What if you got to heaven and found out that God had decided
to let EVERYBODY in? How would you feel about that? Christians,
Jews, Muslims, Buddhists, Republicans, Democrats, doctors and
dope pushers, lawyers and lay-abouts, merchants and murderers,
hookers and horse thieves. EVERYBODY! How would you feel?
What brings the question to mind this morning is the
community-wide interfaith service coming up on the anniversary of
September 11th. Lately I have been receiving some interesting
mail on the subject (but NOT from our members, I hasten to point
out). For example:
Dear Pastor Leininger,
While visiting in Northwest Pennsylvania last summer
(from my present home in Tampa), I read a newspaper
article concerning your invitation to the Director of
the Islamic Cultural Center in Jamestown to speak to
your church members.
A week or so ago, once again visiting the area of my
birth, I read of the Warren Area Ministerial
Association's plan to hold a Sept. 11th memorial
service at the Library Theatre. In this article you
are quoted as emphasizing that "It will not be just a
Christian service. Instead, it will help people of all
faiths to 'reach to the depths of their souls and their
own understandings of the God of the universe.'"

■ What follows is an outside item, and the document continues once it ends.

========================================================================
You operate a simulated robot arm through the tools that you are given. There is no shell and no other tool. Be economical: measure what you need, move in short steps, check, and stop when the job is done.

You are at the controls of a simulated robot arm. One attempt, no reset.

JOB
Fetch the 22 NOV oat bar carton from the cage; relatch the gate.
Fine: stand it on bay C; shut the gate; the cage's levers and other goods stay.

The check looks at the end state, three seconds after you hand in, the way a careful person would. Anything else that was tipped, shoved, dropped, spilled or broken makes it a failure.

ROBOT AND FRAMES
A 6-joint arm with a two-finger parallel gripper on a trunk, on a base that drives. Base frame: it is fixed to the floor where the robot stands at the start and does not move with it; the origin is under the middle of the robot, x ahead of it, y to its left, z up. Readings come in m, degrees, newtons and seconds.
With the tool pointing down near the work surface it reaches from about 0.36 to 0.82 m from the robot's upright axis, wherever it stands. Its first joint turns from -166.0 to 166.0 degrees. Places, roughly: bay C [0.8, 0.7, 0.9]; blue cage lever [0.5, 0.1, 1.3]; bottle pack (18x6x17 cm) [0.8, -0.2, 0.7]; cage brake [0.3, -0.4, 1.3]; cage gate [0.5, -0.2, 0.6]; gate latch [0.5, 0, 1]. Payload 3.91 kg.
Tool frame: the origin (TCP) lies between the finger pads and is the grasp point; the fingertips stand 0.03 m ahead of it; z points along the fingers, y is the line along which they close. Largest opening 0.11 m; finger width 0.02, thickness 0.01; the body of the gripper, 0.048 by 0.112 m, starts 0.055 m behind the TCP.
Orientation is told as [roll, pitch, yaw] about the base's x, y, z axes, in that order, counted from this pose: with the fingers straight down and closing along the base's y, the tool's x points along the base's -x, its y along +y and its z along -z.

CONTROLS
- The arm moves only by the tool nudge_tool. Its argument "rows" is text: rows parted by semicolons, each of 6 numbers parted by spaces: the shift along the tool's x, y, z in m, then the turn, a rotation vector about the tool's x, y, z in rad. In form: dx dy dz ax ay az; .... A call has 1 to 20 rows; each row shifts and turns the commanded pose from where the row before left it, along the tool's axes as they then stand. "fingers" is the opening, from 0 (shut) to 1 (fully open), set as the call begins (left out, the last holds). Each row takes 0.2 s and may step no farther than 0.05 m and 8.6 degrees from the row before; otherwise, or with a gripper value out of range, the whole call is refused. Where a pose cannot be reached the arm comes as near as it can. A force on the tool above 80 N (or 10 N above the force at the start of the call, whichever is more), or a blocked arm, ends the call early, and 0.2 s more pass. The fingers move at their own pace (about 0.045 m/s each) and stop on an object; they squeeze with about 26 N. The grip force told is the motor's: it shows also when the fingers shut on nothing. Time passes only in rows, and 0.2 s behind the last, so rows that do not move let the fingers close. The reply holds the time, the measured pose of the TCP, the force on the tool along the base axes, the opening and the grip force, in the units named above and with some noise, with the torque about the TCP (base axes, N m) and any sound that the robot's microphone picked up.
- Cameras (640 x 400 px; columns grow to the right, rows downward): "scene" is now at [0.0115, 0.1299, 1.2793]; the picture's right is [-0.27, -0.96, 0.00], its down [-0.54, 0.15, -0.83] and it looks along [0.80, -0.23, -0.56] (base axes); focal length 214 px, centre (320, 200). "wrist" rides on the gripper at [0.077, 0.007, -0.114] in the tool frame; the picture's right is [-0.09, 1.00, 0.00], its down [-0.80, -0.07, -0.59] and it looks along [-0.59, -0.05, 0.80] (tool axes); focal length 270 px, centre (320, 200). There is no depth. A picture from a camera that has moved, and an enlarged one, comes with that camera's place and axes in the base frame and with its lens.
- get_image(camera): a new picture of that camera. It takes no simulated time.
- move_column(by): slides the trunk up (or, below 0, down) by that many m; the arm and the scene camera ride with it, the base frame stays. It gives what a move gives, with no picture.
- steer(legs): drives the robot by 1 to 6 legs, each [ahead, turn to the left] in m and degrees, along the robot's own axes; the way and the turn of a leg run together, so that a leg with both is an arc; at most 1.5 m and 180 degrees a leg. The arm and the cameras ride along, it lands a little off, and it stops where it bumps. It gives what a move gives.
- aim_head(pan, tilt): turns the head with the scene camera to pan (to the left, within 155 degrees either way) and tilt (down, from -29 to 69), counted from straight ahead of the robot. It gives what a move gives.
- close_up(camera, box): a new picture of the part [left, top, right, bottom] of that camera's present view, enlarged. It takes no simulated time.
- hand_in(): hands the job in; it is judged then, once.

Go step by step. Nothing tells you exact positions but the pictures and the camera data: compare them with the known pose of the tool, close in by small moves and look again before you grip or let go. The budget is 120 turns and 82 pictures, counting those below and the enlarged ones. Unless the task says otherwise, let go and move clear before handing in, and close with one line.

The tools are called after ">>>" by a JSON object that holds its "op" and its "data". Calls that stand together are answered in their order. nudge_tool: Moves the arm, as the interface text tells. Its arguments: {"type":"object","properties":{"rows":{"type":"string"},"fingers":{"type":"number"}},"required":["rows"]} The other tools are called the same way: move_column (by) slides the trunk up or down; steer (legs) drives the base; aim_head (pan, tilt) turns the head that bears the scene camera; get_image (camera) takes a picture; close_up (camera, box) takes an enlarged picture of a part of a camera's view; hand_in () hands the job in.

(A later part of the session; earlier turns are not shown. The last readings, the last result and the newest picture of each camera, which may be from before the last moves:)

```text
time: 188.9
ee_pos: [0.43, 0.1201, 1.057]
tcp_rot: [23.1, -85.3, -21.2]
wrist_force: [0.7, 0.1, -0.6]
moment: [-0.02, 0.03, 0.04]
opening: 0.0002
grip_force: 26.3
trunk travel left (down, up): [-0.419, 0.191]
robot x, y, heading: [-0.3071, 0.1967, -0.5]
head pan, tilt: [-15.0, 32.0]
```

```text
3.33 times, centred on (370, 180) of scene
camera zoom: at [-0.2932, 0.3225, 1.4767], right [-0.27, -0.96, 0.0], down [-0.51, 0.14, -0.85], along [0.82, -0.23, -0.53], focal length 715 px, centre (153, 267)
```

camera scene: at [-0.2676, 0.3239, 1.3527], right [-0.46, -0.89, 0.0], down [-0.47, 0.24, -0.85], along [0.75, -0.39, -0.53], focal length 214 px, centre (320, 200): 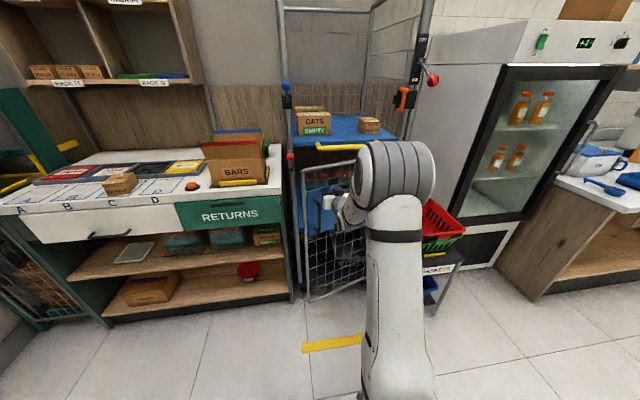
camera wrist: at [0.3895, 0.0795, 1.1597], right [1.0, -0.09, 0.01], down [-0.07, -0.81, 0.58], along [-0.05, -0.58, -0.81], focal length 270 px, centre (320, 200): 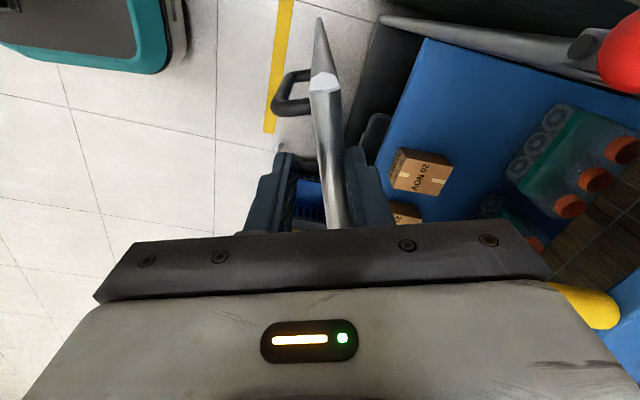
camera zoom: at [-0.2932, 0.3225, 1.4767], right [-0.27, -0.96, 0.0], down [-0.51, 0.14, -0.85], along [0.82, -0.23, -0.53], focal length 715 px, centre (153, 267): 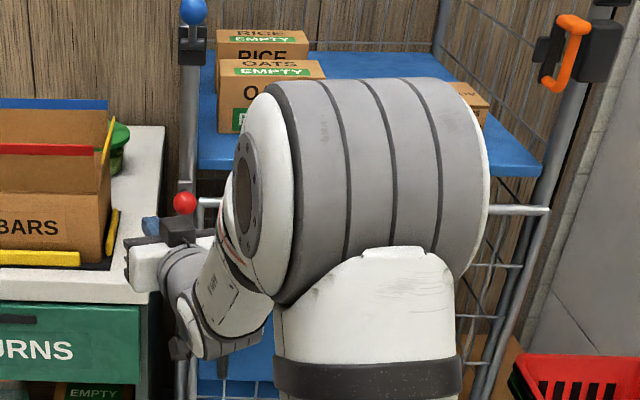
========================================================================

As a Christian who believes in the whole Bible as the
truth of God, I strongly take issue with this position
of yours. We Christians are to proclaim the gospel of
the Lord Jesus Christ and none other! As you must
know, Jesus said (as quoted in John 14:6), "...I am the
way and the truth and the life. No one comes to the
Father except through me."
Finally, to help me understand, she included some additional
material about Muslims - "as well as others in the kingdom of
darkness" - plus a pamphlet called "The False Gospel of Islam."
Here is another. This from a local minister.
For the past week I have had a sense of disappointment
in the plans announced in the Warren Times Observer by
the Warren Area Ministerial Association for a September
11th memorial service. It's not that I don't think we
should have some type of remembrance in Warren;
certainly the events of that day had a strong effect on
us and our lives are forever changed...The
disappointment and theological drawback for me is the
plan...to invite a Jewish and Islamic representative as
equal participants...I am a Christian minister of the
gospel of Jesus Christ. I believe that He is the Way
and the Truth and the Life and that no one comes to the
Father except through Him. It sounds extremely
exclusive because it is. I make no apology for it.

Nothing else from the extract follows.